### WHAT THE TASK ASKS
Below is a listing; copy all of it exactly.

-----

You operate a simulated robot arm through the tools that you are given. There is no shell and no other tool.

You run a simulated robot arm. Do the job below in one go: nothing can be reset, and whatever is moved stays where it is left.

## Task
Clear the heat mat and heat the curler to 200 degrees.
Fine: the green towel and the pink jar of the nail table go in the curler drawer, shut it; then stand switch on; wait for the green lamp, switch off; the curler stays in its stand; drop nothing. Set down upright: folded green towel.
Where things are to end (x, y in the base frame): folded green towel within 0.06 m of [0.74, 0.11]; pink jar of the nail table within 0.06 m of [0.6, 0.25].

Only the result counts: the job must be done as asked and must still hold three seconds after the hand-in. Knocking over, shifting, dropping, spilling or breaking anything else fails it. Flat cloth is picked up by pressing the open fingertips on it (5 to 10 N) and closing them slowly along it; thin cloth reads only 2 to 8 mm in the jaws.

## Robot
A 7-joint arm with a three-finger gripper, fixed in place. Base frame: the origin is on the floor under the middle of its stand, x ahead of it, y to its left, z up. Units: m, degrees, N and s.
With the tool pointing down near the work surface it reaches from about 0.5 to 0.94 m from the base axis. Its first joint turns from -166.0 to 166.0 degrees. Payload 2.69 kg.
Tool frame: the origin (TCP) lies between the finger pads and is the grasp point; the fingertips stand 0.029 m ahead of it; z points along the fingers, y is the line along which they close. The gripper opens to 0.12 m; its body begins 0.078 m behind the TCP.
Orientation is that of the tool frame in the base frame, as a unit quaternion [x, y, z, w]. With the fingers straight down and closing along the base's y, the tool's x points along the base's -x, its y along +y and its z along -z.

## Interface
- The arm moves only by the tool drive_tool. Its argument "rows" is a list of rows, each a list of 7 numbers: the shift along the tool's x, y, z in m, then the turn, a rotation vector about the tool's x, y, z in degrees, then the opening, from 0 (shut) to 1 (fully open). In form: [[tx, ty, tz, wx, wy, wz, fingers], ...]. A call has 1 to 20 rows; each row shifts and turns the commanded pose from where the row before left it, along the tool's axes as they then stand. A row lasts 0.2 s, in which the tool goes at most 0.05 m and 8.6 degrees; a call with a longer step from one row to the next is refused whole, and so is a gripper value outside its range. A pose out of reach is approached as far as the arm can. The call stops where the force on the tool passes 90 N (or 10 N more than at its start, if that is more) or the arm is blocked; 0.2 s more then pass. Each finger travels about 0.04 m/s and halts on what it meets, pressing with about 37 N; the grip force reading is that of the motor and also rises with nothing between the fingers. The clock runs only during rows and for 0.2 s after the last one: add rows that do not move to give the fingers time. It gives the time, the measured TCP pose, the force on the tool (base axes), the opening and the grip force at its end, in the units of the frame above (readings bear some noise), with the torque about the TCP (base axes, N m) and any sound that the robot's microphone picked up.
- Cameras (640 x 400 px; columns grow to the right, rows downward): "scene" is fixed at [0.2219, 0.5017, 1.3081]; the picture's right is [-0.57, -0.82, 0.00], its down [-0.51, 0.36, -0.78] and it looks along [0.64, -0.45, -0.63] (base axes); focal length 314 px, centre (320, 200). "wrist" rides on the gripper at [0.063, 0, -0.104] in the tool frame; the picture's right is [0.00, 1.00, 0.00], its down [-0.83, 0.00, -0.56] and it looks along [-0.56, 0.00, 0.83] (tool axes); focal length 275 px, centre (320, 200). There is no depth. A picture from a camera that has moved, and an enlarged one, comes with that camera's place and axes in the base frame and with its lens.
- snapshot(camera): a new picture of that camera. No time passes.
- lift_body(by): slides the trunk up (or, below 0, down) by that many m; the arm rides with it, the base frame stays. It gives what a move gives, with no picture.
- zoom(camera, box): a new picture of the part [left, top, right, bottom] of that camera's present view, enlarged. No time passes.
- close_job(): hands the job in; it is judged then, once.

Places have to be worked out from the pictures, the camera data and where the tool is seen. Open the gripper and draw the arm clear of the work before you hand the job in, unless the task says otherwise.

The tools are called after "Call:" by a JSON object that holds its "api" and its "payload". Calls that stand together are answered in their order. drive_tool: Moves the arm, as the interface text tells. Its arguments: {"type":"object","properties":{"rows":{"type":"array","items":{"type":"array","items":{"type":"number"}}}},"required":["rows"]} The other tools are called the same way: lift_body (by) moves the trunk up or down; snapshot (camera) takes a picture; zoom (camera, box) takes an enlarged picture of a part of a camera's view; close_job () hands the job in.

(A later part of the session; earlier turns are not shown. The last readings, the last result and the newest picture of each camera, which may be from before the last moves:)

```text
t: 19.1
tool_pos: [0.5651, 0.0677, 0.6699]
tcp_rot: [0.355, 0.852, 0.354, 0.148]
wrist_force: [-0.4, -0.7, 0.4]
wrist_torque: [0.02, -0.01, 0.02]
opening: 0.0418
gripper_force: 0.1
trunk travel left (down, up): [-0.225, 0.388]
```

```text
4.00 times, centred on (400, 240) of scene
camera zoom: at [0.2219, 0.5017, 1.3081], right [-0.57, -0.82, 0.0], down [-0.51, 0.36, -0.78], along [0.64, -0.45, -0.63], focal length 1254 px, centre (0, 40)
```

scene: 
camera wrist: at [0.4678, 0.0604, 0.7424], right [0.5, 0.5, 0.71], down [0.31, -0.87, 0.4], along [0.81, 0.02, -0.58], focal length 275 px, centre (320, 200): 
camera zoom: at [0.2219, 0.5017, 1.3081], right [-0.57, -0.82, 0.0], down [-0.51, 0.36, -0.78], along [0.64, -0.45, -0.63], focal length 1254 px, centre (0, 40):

-----

### WRITTEN SOLUTION
You operate a simulated robot arm through the tools that you are given. There is no shell and no other tool.

You run a simulated robot arm. Do the job below in one go: nothing can be reset, and whatever is moved stays where it is left.

## Task
Clear the heat mat and heat the curler to 200 degrees.
Fine: the green towel and the pink jar of the nail table go in the curler drawer, shut it; then stand switch on; wait for the green lamp, switch off; the curler stays in its stand; drop nothing. Set down upright: folded green towel.
Where things are to end (x, y in the base frame): folded green towel within 0.06 m of [0.74, 0.11]; pink jar of the nail table within 0.06 m of [0.6, 0.25].

Only the result counts: the job must be done as asked and must still hold three seconds after the hand-in. Knocking over, shifting, dropping, spilling or breaking anything else fails it. Flat cloth is picked up by pressing the open fingertips on it (5 to 10 N) and closing them slowly along it; thin cloth reads only 2 to 8 mm in the jaws.

## Robot
A 7-joint arm with a three-finger gripper, fixed in place. Base frame: the origin is on the floor under the middle of its stand, x ahead of it, y to its left, z up. Units: m, degrees, N and s.
With the tool pointing down near the work surface it reaches from about 0.5 to 0.94 m from the base axis. Its first joint turns from -166.0 to 166.0 degrees. Payload 2.69 kg.
Tool frame: the origin (TCP) lies between the finger pads and is the grasp point; the fingertips stand 0.029 m ahead of it; z points along the fingers, y is the line along which they close. The gripper opens to 0.12 m; its body begins 0.078 m behind the TCP.
Orientation is that of the tool frame in the base frame, as a unit quaternion [x, y, z, w]. With the fingers straight down and closing along the base's y, the tool's x points along the base's -x, its y along +y and its z along -z.

## Interface
- The arm moves only by the tool drive_tool. Its argument "rows" is a list of rows, each a list of 7 numbers: the shift along the tool's x, y, z in m, then the turn, a rotation vector about the tool's x, y, z in degrees, then the opening, from 0 (shut) to 1 (fully open). In form: [[tx, ty, tz, wx, wy, wz, fingers], ...]. A call has 1 to 20 rows; each row shifts and turns the commanded pose from where the row before left it, along the tool's axes as they then stand. A row lasts 0.2 s, in which the tool goes at most 0.05 m and 8.6 degrees; a call with a longer step from one row to the next is refused whole, and so is a gripper value outside its range. A pose out of reach is approached as far as the arm can. The call stops where the force on the tool passes 90 N (or 10 N more than at its start, if that is more) or the arm is blocked; 0.2 s more then pass. Each finger travels about 0.04 m/s and halts on what it meets, pressing with about 37 N; the grip force reading is that of the motor and also rises with nothing between the fingers. The clock runs only during rows and for 0.2 s after the last one: add rows that do not move to give the fingers time. It gives the time, the measured TCP pose, the force on the tool (base axes), the opening and the grip force at its end, in the units of the frame above (readings bear some noise), with the torque about the TCP (base axes, N m) and any sound that the robot's microphone picked up.
- Cameras (640 x 400 px; columns grow to the right, rows downward): "scene" is fixed at [0.2219, 0.5017, 1.3081]; the picture's right is [-0.57, -0.82, 0.00], its down [-0.51, 0.36, -0.78] and it looks along [0.64, -0.45, -0.63] (base axes); focal length 314 px, centre (320, 200). "wrist" rides on the gripper at [0.063, 0, -0.104] in the tool frame; the picture's right is [0.00, 1.00, 0.00], its down [-0.83, 0.00, -0.56] and it looks along [-0.56, 0.00, 0.83] (tool axes); focal length 275 px, centre (320, 200). There is no depth. A picture from a camera that has moved, and an enlarged one, comes with that camera's place and axes in the base frame and with its lens.
- snapshot(camera): a new picture of that camera. No time passes.
- lift_body(by): slides the trunk up (or, below 0, down) by that many m; the arm rides with it, the base frame stays. It gives what a move gives, with no picture.
- zoom(camera, box): a new picture of the part [left, top, right, bottom] of that camera's present view, enlarged. No time passes.
- close_job(): hands the job in; it is judged then, once.

Places have to be worked out from the pictures, the camera data and where the tool is seen. Open the gripper and draw the arm clear of the work before you hand the job in, unless the task says otherwise.

The tools are called after "Call:" by a JSON object that holds its "api" and its "payload". Calls that stand together are answered in their order. drive_tool: Moves the arm, as the interface text tells. Its arguments: {"type":"object","properties":{"rows":{"type":"array","items":{"type":"array","items":{"type":"number"}}}},"required":["rows"]} The other tools are called the same way: lift_body (by) moves the trunk up or down; snapshot (camera) takes a picture; zoom (camera, box) takes an enlarged picture of a part of a camera's view; close_job () hands the job in.

(A later part of the session; earlier turns are not shown. The last readings, the last result and the newest picture of each camera, which may be from before the last moves:)

```text
t: 19.1
tool_pos: [0.5651, 0.0677, 0.6699]
tcp_rot: [0.355, 0.852, 0.354, 0.148]
wrist_force: [-0.4, -0.7, 0.4]
wrist_torque: [0.02, -0.01, 0.02]
opening: 0.0418
gripper_force: 0.1
trunk travel left (down, up): [-0.225, 0.388]
```

```text
4.00 times, centred on (400, 240) of scene
camera zoom: at [0.2219, 0.5017, 1.3081], right [-0.57, -0.82, 0.0], down [-0.51, 0.36, -0.78], along [0.64, -0.45, -0.63], focal length 1254 px, centre (0, 40)
```

scene: 
camera wrist: at [0.4678, 0.0604, 0.7424], right [0.5, 0.5, 0.71], down [0.31, -0.87, 0.4], along [0.81, 0.02, -0.58], focal length 275 px, centre (320, 200): 
camera zoom: at [0.2219, 0.5017, 1.3081], right [-0.57, -0.82, 0.0], down [-0.51, 0.36, -0.78], along [0.64, -0.45, -0.63], focal length 1254 px, centre (0, 40):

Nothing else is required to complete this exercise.